📍Publicado en: El Correo (Ed. Bizkaia).
🗓️ Fecha: 13 de agosto de 2025.

Imaginemos una pausa. No necesariamente una playa infinita, ni un retiro en las montañas. Puede ser un trayecto más largo en transporte público, una tarde que milagrosamente queda libre, o la franja silenciosa de primera hora antes de que todo empiece. El verano, incluso para quienes trabajan, ofrece pequeños intersticios de tiempo que se sienten distintos. Menos presión de reuniones, menos correos urgentes, menos ruido de fondo. Es en esos huecos donde aparece una posibilidad rara en el calendario habitual: dedicar atención consciente a lo que normalmente dejamos para “cuando haya tiempo”.
Ese tiempo de calidad —breve o abundante— no es un lujo frívolo. La psicología cognitiva y la neurociencia confirman que nuestra capacidad para generar ideas originales, conectar conceptos o replantear problemas se dispara cuando reducimos el estrés y cambiamos de contexto. El psicólogo John Kounios, especialista en creatividad y coautor de The Eureka Factor, ha demostrado cómo la relajación y la atención difusa facilitan los momentos de “eureka”, esos instantes en que una solución o una idea emergen de forma súbita tras un periodo de incubación. Por su parte, un estudio de la Universidad de Stanford, liderado por Marily Oppezzo y Daniel Schwartz, mostró que caminar apenas 15 minutos aumenta hasta un 60 % la producción de ideas creativas, un efecto atribuible al cambio de foco y al estímulo físico moderado.
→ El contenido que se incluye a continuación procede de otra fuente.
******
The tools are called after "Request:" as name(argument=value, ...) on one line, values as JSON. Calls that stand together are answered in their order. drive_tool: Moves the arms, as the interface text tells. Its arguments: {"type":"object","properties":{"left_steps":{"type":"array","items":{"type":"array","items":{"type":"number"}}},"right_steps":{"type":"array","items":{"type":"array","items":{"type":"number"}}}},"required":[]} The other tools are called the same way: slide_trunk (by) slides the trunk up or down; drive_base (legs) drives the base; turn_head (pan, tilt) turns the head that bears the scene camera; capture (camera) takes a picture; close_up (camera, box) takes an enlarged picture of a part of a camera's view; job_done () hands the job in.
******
Las formas de nutrir esa flexibilidad mental son tan diversas como las personas. Para algunos será practicar deporte, con ese doble efecto de activar el cuerpo y limpiar la mente. Para otros, pasar tiempo con familia o amigos, no solo como entretenimiento, sino como fuente de historias, emociones y puntos de vista nuevos. Hay quienes aprovechan para leer sin reloj, cocinar con calma, redescubrir la ciudad en la que viven o sumergirse en un proyecto creativo personal. No hay jerarquía en estas elecciones: la clave es que tengan sentido para quien las vive y que, al practicarlas, se active esa combinación de atención plena y disfrute que Mihály Csíkszentmihályi llamó flow.
Lo valioso de estas prácticas no se agota en el momento. Estudios longitudinales muestran que las personas que, de forma recurrente, se reservan espacios para aficiones o intereses propios presentan mayor resiliencia, mejor salud mental y una percepción más alta de propósito vital. A nivel organizativo, investigaciones recogidas por Harvard Business Review apuntan que los equipos cuyos miembros cultivan pasiones fuera del trabajo tienden a ser más innovadores y a mantener mejor la colaboración interna. No es casual: esas experiencias externas alimentan el capital creativo y relacional que luego se traslada al desempeño profesional.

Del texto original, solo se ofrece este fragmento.